-- Exercise objective --
Report the number of lines that include "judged", with no additional text.

-- Provided data --
<<<<
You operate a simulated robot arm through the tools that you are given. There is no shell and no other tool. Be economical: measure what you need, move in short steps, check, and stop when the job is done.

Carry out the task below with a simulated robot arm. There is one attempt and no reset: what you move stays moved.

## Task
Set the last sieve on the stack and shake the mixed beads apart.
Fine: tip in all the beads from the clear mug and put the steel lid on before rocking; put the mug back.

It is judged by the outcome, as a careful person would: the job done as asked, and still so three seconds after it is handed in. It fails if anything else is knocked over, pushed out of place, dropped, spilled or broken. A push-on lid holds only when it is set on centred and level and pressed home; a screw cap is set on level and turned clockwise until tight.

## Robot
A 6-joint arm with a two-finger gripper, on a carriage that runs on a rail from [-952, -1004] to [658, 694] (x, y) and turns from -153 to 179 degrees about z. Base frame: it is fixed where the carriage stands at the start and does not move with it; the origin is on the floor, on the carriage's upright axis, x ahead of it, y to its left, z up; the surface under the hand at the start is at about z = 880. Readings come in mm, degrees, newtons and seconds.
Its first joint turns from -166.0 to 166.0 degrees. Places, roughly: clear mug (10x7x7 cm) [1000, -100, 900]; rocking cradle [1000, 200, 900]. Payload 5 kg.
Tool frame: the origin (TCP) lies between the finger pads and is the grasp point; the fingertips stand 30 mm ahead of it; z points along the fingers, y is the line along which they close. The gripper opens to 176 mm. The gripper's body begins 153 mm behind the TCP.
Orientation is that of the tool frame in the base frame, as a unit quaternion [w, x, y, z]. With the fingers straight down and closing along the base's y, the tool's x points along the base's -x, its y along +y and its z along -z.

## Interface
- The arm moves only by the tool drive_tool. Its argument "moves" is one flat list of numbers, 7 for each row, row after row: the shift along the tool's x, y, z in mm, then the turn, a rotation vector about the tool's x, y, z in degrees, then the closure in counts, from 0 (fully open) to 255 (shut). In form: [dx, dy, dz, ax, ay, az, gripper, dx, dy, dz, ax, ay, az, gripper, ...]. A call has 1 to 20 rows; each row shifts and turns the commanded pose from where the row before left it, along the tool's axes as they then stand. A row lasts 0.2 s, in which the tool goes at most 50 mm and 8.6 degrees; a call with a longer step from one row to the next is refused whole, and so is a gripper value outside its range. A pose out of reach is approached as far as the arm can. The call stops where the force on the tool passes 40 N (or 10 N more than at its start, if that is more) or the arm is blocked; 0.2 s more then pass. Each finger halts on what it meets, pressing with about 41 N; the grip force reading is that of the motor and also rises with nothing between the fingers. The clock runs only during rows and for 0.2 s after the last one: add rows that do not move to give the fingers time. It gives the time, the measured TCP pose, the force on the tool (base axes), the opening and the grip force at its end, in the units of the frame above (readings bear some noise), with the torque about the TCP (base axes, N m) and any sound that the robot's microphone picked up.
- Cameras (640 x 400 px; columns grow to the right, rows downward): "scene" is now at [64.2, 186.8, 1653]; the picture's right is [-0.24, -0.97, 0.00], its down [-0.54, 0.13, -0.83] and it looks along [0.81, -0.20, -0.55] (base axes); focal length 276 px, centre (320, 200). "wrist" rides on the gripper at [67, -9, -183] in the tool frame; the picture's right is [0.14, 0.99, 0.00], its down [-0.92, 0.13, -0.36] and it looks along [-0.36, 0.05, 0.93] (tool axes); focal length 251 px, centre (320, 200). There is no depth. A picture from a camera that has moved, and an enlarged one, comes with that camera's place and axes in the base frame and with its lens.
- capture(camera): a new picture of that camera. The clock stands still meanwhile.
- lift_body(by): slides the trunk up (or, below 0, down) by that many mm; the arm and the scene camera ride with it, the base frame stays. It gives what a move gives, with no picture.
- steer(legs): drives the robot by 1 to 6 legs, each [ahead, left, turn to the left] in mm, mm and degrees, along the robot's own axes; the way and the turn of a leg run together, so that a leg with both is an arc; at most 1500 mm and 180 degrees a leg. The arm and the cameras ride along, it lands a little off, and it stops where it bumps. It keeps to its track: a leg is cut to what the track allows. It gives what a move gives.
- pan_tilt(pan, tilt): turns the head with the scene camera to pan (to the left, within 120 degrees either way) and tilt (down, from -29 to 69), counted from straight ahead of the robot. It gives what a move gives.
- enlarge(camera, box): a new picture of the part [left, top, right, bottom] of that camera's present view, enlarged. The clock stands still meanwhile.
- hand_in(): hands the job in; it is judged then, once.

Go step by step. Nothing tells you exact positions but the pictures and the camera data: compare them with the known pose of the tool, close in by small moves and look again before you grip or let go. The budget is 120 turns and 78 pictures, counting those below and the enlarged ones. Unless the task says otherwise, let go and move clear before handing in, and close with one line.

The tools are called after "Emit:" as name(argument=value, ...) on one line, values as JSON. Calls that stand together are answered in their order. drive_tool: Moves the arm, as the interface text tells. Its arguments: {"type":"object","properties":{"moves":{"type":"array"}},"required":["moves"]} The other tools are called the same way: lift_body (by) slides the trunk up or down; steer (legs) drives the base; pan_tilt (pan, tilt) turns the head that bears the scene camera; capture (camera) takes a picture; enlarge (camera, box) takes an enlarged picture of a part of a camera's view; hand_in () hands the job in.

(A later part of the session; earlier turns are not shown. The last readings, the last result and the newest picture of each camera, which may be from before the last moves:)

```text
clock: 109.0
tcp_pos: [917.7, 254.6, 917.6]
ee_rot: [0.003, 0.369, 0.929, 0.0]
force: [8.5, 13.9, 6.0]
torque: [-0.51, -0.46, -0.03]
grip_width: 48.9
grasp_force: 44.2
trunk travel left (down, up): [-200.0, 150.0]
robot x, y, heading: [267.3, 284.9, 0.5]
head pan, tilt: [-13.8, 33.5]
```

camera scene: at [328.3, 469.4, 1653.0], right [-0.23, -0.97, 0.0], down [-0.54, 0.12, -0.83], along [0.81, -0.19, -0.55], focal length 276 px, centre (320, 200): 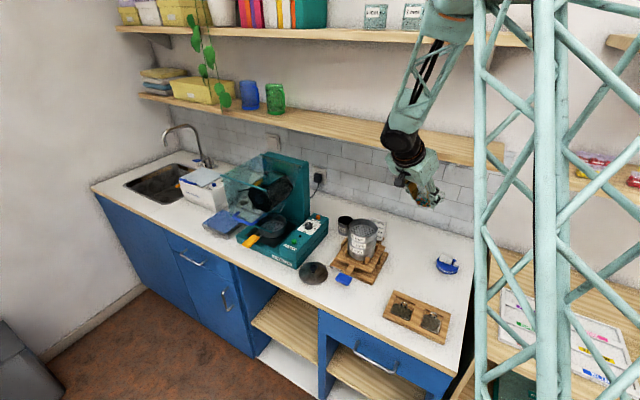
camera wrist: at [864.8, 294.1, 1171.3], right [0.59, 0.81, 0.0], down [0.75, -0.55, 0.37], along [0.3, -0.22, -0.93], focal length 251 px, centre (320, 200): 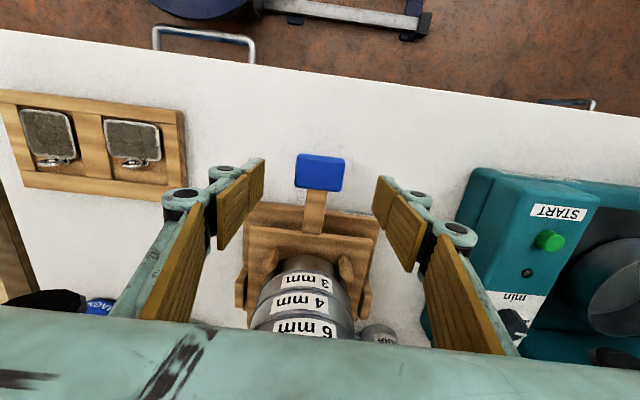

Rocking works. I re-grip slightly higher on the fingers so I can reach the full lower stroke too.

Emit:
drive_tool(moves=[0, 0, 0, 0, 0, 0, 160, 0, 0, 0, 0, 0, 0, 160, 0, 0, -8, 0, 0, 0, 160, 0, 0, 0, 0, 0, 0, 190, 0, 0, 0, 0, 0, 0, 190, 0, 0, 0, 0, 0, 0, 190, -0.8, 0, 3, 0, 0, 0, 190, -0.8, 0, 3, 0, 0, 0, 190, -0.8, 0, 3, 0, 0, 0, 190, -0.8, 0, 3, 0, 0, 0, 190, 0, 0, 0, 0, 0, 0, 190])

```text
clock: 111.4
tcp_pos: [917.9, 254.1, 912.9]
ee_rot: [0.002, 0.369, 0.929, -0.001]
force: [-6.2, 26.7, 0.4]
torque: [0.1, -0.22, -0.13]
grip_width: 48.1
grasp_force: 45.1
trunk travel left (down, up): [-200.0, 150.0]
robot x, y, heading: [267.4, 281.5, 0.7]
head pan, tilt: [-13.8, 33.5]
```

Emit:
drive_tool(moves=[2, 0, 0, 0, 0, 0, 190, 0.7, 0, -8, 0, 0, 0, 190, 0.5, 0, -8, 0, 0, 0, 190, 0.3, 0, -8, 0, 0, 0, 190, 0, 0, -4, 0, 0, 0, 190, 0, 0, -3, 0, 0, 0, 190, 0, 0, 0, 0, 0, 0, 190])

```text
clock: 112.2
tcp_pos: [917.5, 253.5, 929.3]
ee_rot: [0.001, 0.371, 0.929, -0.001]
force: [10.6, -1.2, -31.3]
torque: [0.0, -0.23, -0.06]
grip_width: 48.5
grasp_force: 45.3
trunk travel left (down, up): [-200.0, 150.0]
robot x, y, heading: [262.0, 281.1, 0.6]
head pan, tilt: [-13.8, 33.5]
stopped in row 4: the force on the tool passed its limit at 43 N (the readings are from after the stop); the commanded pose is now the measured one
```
>>>>
-- Final result --
2